In Florence, I found an apartment very near Santa Croce. The only hitch to it was it was up 4 flights of stairs and no elevator. And that’s likely why the apartment was still available 10 months ago. It was a big, spacious apartment with plenty of bedrooms within hearing of the bells of the Santa Croce church, which was literally a long stone-throw from the apartment. A restaurant was within 4 steps from the front door, and we enjoyed more than one meal there. We stayed for 4 nights in Florence. The temps were high (mostly high 80s and low 90s, but with wicked high humidity).
In Paris, I’d found an apartment near the Marais. And when I tell you it had a spectacular view, well, it was amazing, overlooking a park. French doors opened up onto tiny little balconies. That one did have an elevator that would hold 1 person and a suitcase, or 2 people with nothing much to carry. One of the kids had to sleep on a sofa there (Sabrina and I shared a bedroom in most of our locations), and the place did not have A/C. Fortunately, for the 4 days and nights we were in Paris, the temps were in the high 80s, so it was not too bad if we left the apartment closed up until early evening, all things considered. The apartment had a well equipped kitchen and ample seating for all of us to enjoy breakfasts and lunches. A grocery store was about a block or less away.
Then, Powell and John walked to a location about 3/4 mile away and picked up a Mercedes Benz 9-passenger van, drove it back to our apartment and we piled in. Baggage for 8 people took up a fair amount of space, and the small area at the back did manage to hold almost all of our bags. Off we drove to Normandy. I’d found a beautiful home right on Omaha Beach (in a town called Saint-Laurent-sur-Mer), literally a hundred steps from the beach, and another hundred steps to the location of the D-Day landing. We all agreed that the Normandy part was our favorite – the house was beautiful – the owner was very nice and accommodating – and it was so peaceful hearing the ocean waves at all hours or day and night. We did a 2-day tour with a retired British Major General who is an expert at WWII D-Day history. I’d toured with him years ago on a previous trip to Normandy and booked him as soon as I was able to get ahold of him last year.

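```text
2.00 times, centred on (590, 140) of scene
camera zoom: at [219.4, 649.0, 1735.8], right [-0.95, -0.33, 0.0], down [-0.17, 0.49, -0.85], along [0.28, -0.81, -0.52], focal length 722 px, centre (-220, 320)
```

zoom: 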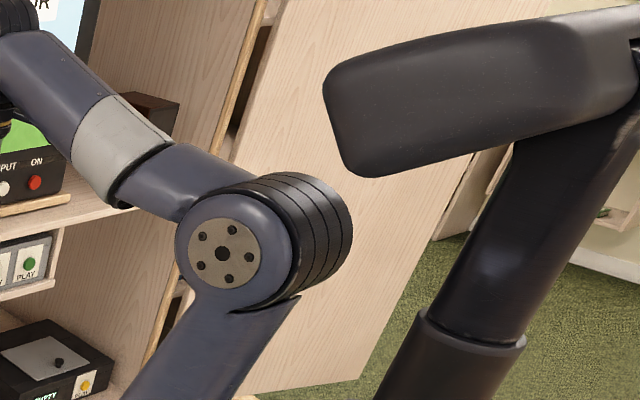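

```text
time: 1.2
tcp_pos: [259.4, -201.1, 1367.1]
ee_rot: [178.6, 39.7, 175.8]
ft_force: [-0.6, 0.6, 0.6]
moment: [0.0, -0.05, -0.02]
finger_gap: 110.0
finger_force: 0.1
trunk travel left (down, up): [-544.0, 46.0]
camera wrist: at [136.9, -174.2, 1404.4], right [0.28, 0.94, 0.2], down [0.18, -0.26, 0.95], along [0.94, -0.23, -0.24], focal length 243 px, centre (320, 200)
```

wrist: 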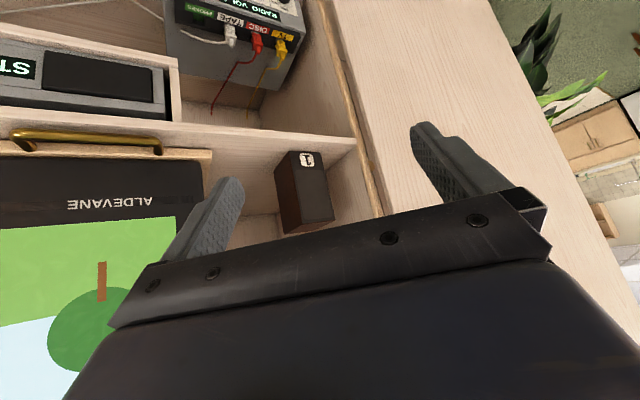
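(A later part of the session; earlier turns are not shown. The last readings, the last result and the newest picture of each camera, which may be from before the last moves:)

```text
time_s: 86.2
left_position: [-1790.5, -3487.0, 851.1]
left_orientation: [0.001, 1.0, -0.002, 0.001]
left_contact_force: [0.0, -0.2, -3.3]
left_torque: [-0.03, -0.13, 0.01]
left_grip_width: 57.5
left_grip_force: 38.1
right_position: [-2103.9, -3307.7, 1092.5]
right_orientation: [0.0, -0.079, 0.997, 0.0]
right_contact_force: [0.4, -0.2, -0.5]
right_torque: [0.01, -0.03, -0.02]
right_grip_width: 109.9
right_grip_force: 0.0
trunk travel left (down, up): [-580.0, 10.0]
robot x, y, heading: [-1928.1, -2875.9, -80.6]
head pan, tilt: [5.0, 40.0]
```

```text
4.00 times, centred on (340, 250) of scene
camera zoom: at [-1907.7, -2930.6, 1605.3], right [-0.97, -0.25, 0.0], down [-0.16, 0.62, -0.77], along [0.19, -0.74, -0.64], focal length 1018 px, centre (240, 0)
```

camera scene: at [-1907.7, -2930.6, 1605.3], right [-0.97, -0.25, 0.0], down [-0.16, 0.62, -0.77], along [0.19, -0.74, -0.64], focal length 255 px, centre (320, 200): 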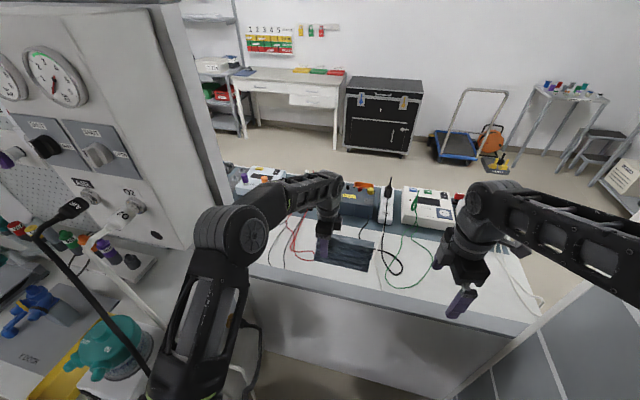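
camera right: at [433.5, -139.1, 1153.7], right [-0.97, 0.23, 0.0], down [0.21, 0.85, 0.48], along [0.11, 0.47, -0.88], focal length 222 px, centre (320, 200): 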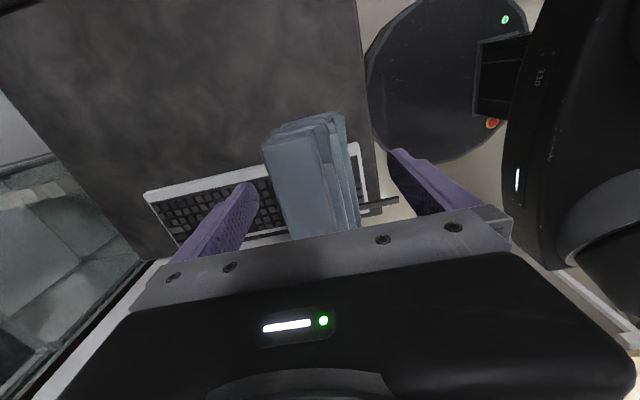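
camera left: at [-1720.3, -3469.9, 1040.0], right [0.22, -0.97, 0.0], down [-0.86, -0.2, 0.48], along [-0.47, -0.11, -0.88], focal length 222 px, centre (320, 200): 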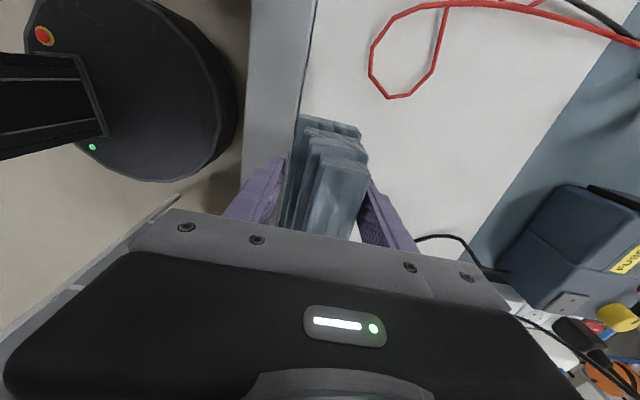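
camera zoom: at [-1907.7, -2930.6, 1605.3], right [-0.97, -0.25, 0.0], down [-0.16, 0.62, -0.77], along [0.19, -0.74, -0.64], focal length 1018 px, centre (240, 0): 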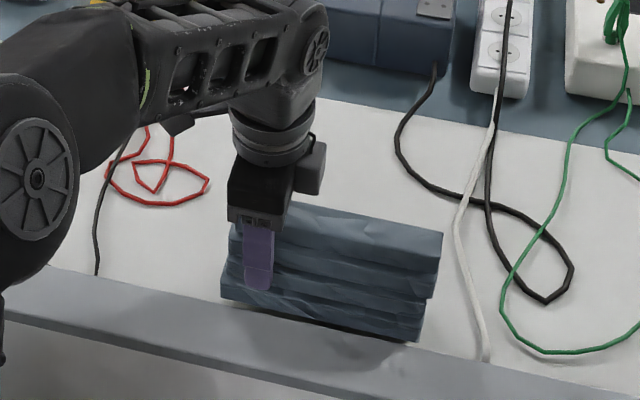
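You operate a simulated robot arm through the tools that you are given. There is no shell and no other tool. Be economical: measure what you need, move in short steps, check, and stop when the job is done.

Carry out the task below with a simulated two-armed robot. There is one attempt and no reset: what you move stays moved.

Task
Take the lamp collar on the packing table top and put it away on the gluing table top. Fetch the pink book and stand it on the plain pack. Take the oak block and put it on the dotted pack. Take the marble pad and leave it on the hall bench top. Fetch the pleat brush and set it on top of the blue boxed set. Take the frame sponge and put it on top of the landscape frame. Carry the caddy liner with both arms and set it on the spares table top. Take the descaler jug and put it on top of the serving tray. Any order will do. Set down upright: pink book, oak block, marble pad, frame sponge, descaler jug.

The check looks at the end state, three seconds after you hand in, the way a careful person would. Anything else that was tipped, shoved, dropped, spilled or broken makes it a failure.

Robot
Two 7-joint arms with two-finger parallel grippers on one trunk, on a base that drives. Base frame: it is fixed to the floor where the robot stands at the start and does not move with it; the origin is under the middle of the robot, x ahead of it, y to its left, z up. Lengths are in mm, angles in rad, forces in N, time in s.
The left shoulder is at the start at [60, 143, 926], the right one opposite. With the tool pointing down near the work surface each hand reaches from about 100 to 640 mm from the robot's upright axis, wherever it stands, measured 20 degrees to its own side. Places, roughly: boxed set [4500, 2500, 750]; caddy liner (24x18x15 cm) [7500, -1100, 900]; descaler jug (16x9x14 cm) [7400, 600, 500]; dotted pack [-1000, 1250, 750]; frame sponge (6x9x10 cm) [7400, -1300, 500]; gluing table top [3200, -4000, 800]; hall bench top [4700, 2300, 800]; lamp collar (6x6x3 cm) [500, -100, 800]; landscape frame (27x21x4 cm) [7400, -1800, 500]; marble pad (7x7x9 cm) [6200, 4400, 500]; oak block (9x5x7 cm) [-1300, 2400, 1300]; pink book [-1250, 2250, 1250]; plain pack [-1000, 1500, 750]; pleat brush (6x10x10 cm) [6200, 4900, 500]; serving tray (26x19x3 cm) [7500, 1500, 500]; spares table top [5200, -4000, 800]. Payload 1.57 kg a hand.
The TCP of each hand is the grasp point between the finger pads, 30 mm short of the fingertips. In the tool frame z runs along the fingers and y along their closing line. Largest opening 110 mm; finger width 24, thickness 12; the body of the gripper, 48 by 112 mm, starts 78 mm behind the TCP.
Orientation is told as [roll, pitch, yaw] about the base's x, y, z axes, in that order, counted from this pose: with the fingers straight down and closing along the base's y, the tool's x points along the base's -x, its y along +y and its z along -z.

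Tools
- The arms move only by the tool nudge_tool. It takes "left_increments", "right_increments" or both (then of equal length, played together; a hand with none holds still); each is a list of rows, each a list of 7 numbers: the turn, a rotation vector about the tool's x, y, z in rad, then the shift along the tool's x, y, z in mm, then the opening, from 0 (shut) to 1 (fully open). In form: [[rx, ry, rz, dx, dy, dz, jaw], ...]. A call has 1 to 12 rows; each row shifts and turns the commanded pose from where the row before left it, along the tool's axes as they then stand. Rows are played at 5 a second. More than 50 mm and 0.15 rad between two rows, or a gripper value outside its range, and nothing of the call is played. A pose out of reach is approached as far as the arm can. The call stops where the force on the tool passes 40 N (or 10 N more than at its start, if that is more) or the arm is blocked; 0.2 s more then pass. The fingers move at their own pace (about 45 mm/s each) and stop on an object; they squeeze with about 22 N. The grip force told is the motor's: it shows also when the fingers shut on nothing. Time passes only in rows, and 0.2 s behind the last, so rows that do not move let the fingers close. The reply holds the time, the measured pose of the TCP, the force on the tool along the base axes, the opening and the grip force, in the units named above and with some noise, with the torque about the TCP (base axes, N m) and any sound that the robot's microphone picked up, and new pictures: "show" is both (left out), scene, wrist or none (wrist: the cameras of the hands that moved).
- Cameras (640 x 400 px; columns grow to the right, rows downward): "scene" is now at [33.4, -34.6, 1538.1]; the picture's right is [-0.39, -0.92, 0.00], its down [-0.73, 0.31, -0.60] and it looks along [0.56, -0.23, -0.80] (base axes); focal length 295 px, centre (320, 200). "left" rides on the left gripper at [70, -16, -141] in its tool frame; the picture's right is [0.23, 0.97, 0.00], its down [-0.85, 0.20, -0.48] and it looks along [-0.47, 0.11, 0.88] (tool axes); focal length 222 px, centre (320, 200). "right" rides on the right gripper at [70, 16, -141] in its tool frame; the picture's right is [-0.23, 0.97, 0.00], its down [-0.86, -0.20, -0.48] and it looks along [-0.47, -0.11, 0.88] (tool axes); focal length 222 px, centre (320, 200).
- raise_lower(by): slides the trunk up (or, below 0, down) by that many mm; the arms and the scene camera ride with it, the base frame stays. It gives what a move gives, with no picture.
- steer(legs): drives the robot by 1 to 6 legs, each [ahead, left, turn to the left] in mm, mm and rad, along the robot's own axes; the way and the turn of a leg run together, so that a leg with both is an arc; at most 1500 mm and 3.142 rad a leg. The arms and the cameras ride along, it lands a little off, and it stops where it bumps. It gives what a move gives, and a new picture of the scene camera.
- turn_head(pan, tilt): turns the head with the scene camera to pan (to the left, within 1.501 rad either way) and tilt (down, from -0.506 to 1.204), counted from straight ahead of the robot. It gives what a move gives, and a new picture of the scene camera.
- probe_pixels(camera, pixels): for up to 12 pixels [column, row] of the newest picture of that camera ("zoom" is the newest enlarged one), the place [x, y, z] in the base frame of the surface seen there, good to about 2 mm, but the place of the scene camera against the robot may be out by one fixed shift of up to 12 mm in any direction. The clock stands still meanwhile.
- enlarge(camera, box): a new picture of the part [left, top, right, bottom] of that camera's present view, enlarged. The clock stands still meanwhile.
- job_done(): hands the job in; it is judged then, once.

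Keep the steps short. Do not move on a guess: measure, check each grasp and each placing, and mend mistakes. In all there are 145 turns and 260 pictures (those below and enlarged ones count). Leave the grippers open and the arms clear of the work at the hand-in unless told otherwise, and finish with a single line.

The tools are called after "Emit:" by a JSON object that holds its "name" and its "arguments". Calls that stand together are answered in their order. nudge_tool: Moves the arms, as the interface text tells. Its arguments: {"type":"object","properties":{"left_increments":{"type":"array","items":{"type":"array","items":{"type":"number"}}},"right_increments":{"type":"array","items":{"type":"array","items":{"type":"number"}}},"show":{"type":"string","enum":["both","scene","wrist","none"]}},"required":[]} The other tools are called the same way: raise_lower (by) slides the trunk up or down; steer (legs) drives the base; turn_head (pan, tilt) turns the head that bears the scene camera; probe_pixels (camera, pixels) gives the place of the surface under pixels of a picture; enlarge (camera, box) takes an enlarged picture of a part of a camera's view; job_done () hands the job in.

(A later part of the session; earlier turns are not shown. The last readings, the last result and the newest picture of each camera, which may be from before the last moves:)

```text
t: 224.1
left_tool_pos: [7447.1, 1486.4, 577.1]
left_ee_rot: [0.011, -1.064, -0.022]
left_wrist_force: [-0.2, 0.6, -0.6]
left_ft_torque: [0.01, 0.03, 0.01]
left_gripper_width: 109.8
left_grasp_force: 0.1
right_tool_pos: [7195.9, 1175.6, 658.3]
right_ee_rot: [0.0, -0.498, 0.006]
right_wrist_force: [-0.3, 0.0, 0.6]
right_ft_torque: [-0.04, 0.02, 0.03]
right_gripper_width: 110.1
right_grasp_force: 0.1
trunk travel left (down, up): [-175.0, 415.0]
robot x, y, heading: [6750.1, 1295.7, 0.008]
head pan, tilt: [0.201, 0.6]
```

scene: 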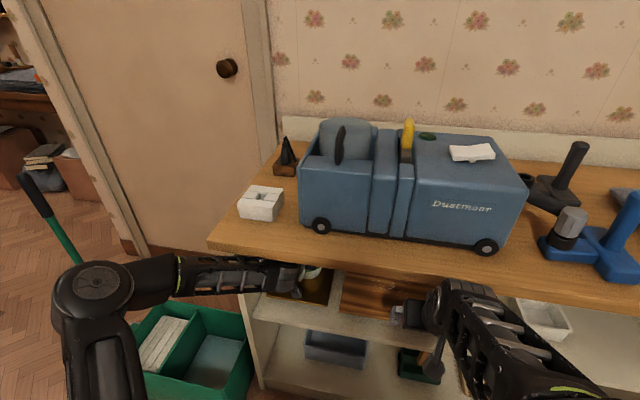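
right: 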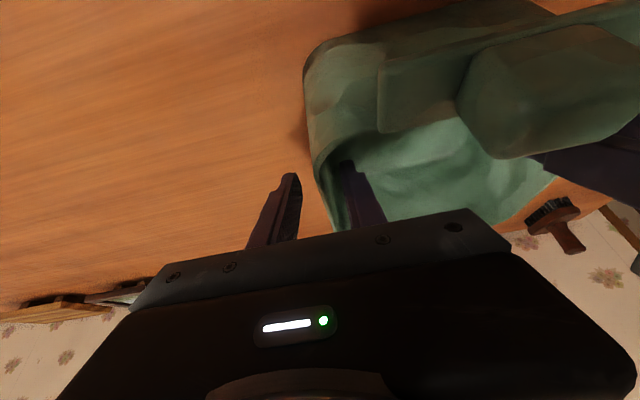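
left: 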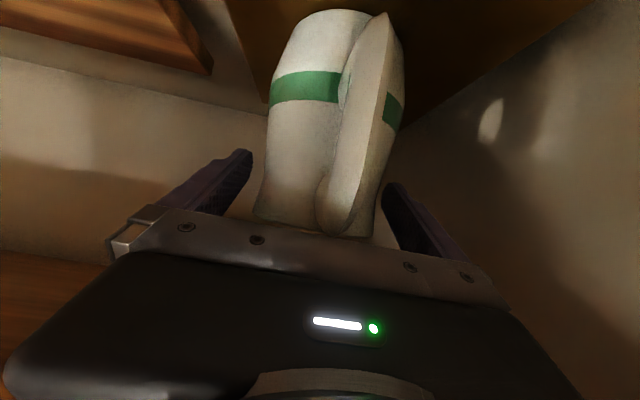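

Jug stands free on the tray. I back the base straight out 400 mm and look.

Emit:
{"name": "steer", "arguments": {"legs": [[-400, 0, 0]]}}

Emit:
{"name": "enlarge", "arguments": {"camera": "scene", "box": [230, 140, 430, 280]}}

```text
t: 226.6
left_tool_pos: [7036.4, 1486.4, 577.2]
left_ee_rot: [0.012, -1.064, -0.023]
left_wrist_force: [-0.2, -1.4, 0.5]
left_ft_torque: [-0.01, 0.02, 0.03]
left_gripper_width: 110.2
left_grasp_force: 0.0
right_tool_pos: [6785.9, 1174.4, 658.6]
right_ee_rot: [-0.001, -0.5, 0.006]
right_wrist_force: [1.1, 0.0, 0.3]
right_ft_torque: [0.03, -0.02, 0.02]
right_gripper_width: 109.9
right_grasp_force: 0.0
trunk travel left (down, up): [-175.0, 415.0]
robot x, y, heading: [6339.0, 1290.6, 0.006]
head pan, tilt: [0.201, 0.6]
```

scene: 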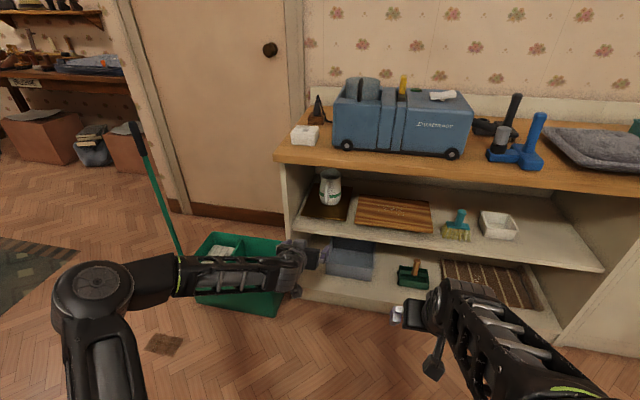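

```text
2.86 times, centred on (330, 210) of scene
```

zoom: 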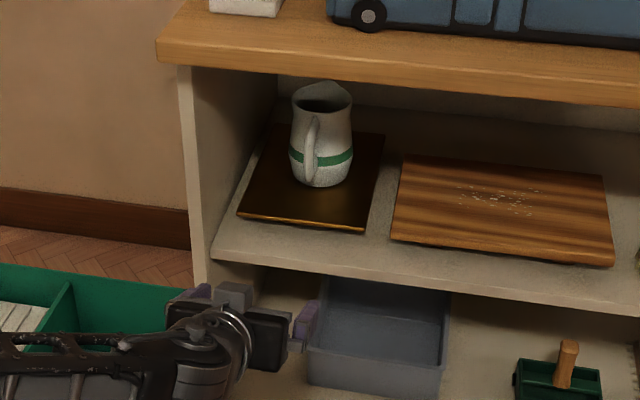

More on all of those as I’m able to write up the travel log with photos. We’re all home, safe and sound, glad to be in our own beds again. My kitty was so very happy to see me. And in case you’re interested, with my diet plan, about day two I had to abandon the diet – it was just too difficult. I ate a bit of bread, numerous sandwiches, more fruit than usual, had gelato once in Florence (how could I not have it once?), had full-on afternoon tea in London and I wasn’t going to miss out on that! Baguettes were a frequent item on our breakfast or lunch tables, with luscious meats and cheeses. I had 2 croissants in the 17 days – could have had many more, but opted not to. I had dessert 3-4 times at dinner, and on the flight home I ate a delicious cold muesli cereal with pineapple, and I splurged on a scoop of ice cream after one of our flight meals. With trepidation, I got on the scales that night (arriving home), again yesterday morning, and again today, and am happy to say I gained not one pound on the trip despite my falling off the diet. Now that I’m home, though, I’m back to the zero carb diet.

hddonna
said on July 30th, 2018:
Welcome home, Carolyn! I’ve missed you! I’m looking forward to hearing more about the trip. Please give a detailed description of the tea. I just love afternoon tea! What kind of tea did you have, and what sorts of sandwiches and sweets? (I’m glad to hear you abandoned the diet long enough to enjoy the delights of the trip, and that it apparently didn’t set you back!)
Donna
Thank you, Donna. I’m not sure I even remember what kind of sandwiches – – let’s see. I think there was cucumber and butter, egg, and ham. We had the Langham’s special afternoon tea tea, which unfortunately, we couldn’t buy there at the hotel. We all liked it, but I don’t remember what was in it. It was a combo of many tea varieties. Am sure it had a tetch of Assam and English Breakfast. Other than that, I don’t recall. We did also order a pot of rose tea, which was just divine. I have photos of the tea service, food, etc. They did NOT serve lemon curd with the scones – only Devonshire cream and jam. I ate just one scone, and they were quite small. The pastries were very nice and I did my best to have just 2 little ones and let the others eat all the remaining ones. . . carolyn t
hddonna
said on August 3rd, 2018:
Thanks for telling me about the tea! Sounds very traditional and great fun. We have a tea shop here, the London Tea Room, which does lovely afternoon teas. When my daughter was married a couple years ago, we meant to have have tea there–just my two daughters and me. For various reasons, we ended up waiting for a more opportune time, and we are still waiting. One of these days!
You have amazing self-discipline, Carolyn!